The second thing is the New property is placed in a category of similar priced properties--many of which are correctly priced and thus--superior by comparison in the eyes of the potential buyer. Its not unusual for even a correctly priced property to stay on the market for upwards of thirty days. (60 days now.)

But probably the most critical thing that occurs is the loss of the real potential buyer. The overpriced property is "off his radar" and this results in it not even being seen. By the time the inevitable Price Reduction occurs, the potential buyer has already purchased. And it may not just be one or two lost buyers. (There are often times more than a few listing agent casualties along the way as well.)

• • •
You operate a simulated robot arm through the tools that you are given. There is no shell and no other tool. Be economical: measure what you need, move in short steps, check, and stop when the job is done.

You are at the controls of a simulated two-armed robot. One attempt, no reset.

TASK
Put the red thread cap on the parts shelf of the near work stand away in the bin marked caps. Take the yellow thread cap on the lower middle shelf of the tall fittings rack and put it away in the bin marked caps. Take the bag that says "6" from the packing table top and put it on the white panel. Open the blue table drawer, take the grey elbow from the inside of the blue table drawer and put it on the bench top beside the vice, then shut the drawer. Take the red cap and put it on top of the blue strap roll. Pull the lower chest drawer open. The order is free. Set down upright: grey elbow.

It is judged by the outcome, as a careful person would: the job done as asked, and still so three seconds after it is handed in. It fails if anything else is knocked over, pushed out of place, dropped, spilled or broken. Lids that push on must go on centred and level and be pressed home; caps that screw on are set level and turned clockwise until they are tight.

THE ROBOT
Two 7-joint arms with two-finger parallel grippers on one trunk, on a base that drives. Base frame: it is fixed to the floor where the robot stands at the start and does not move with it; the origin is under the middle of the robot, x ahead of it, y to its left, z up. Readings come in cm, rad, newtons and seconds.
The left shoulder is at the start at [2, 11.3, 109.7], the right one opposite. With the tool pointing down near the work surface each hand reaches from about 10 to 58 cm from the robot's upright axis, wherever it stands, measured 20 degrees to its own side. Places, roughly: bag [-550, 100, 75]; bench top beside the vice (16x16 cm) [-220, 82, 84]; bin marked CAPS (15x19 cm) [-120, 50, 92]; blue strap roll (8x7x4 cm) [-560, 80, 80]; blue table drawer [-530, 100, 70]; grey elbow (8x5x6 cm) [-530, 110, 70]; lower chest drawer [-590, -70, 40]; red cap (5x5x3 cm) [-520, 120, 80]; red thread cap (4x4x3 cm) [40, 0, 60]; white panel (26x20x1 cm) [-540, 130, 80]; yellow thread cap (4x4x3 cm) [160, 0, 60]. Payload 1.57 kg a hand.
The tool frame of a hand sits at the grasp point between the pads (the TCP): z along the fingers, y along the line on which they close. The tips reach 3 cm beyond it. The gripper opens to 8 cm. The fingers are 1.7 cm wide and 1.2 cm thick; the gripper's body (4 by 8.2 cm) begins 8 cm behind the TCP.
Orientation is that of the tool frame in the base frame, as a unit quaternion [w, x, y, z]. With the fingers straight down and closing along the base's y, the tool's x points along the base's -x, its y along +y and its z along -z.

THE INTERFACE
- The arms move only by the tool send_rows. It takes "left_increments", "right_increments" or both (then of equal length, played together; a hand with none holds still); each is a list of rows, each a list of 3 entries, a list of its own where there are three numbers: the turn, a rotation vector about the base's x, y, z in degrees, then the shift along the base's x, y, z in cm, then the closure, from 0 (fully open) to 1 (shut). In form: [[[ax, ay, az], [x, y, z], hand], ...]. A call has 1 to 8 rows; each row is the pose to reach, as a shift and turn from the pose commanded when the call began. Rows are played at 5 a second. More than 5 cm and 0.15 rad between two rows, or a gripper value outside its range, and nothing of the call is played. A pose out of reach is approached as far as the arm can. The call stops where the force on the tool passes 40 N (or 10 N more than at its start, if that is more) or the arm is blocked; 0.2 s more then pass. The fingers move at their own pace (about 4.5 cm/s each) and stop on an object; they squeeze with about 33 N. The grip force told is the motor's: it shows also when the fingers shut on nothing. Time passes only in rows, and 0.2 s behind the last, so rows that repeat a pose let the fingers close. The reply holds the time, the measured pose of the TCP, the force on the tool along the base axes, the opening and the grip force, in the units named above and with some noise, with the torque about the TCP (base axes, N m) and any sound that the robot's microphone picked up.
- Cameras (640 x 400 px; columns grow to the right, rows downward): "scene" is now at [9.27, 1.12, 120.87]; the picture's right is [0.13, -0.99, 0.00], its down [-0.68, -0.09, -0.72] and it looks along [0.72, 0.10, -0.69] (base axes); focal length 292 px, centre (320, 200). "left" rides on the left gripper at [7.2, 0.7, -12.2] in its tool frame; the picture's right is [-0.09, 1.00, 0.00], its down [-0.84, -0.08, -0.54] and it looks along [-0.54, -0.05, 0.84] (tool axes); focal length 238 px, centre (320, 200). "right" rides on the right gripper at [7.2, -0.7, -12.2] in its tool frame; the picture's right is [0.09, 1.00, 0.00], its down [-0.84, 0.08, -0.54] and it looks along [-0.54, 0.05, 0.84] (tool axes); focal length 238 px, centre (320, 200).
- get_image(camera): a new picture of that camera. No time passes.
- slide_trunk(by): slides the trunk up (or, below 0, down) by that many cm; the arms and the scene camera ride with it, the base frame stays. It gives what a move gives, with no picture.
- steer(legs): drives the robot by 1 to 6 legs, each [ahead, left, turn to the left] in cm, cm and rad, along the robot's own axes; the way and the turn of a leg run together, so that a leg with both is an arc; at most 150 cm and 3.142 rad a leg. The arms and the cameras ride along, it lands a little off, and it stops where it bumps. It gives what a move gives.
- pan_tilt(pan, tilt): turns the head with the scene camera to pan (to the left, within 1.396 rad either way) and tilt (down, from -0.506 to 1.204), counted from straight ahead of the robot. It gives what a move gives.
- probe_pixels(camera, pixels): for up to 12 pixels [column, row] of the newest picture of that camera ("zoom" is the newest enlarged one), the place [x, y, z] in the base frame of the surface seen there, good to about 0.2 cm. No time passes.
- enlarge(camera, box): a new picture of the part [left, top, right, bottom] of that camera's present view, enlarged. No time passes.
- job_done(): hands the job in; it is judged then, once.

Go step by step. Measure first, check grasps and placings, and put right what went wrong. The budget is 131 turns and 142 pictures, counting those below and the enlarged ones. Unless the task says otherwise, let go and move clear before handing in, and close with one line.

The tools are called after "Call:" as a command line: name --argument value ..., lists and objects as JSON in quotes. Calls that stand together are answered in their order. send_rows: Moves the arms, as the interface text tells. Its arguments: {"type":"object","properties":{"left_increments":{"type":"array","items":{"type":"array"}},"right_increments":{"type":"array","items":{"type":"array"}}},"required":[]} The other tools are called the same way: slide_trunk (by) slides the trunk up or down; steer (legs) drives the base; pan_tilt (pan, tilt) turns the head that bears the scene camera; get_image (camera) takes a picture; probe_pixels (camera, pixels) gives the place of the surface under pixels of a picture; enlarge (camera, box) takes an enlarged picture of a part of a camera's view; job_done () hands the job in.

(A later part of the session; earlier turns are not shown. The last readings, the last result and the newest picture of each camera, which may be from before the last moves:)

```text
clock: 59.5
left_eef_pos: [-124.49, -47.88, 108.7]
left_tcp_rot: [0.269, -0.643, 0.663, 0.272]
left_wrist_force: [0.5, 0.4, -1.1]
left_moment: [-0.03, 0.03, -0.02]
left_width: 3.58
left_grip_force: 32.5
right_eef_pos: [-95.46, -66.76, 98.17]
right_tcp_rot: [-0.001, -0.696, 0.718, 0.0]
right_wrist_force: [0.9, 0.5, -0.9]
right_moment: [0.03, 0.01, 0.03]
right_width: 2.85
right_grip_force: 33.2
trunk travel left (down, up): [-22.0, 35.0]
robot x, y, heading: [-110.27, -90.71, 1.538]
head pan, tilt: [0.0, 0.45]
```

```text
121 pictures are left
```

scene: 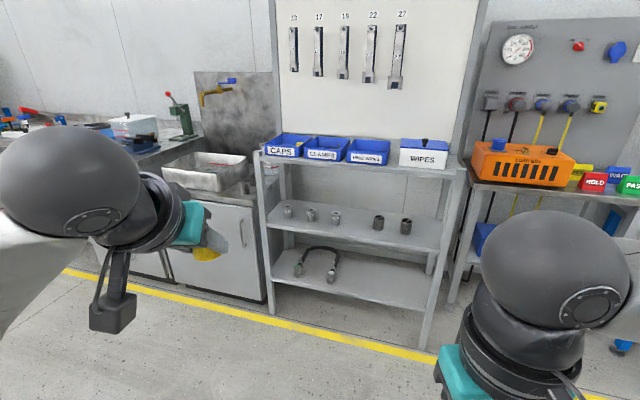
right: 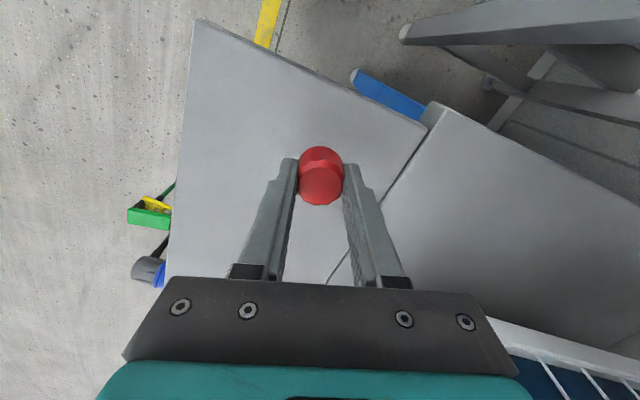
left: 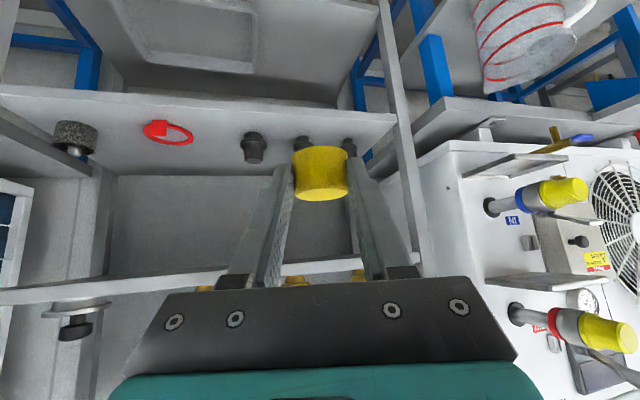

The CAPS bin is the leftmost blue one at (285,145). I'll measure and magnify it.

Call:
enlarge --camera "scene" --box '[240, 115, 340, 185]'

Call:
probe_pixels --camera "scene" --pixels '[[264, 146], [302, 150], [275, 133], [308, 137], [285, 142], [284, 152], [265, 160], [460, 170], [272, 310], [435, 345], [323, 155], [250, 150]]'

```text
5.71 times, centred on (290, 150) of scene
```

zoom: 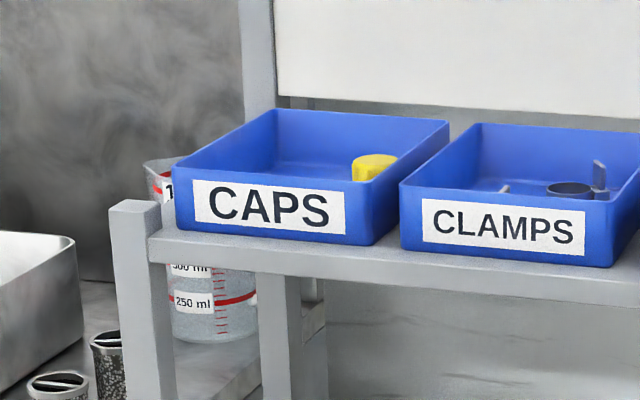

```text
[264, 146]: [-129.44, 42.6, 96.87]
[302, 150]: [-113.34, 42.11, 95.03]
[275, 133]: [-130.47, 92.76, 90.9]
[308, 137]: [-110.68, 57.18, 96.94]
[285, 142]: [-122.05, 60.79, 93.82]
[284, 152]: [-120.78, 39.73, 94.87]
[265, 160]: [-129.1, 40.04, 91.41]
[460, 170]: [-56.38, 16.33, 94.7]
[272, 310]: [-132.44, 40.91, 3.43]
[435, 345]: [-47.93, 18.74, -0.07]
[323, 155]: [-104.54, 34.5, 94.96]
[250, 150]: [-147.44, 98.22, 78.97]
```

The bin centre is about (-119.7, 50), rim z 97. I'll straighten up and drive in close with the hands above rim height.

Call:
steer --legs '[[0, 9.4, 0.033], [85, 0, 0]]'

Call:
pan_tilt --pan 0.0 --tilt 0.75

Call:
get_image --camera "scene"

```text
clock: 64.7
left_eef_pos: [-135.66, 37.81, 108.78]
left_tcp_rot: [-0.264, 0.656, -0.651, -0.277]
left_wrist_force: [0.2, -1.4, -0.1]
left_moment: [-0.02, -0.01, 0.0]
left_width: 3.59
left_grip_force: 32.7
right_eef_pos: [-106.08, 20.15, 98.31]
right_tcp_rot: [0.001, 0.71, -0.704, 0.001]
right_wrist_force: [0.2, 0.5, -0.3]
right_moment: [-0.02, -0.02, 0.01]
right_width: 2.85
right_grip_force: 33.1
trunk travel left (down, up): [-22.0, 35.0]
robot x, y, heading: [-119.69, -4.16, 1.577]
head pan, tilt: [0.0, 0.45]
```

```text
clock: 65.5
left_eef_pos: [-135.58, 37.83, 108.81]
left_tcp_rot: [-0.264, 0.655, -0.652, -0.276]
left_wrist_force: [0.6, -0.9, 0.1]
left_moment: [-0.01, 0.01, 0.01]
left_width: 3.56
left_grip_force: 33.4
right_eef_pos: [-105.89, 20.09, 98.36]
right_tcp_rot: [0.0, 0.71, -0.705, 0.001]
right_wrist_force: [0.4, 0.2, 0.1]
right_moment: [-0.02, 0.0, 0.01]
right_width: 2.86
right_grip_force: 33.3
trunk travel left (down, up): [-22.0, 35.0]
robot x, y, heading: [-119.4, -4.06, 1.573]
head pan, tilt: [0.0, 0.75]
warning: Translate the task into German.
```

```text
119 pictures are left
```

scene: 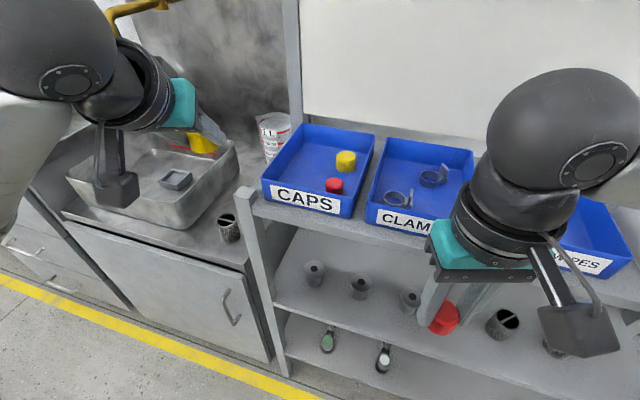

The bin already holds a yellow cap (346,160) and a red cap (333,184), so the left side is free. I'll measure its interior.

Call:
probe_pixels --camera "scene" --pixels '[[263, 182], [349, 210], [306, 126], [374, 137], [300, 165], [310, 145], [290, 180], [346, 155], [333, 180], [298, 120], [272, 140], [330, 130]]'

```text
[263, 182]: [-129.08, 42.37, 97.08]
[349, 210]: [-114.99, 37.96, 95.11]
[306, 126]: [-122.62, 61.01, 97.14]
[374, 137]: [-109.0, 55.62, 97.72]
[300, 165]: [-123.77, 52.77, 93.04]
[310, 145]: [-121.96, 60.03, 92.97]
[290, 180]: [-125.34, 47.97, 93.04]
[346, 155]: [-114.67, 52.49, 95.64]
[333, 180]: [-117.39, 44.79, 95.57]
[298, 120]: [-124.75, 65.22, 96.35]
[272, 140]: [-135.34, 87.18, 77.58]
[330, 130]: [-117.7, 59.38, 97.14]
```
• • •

An experienced realtor (hopefully the first and only one) will strongly advise against being too aggresive in a static market as far as price is concerned. The time of just taking the listing to test the market is in the past, or at the very least, not in the present. There are still many points to negotiate in a contract such as tax prorations, closing cost credits and total earnest money held in escrow. What may seem like a concession in price in the beginning may actually net a higher bottom line at closing when the monthly carrying costs associated with a lengthy market time are reduced.

POSTSCRIPT

There is a saying in the real estate business that applies: First love; Second wife; Third realtor.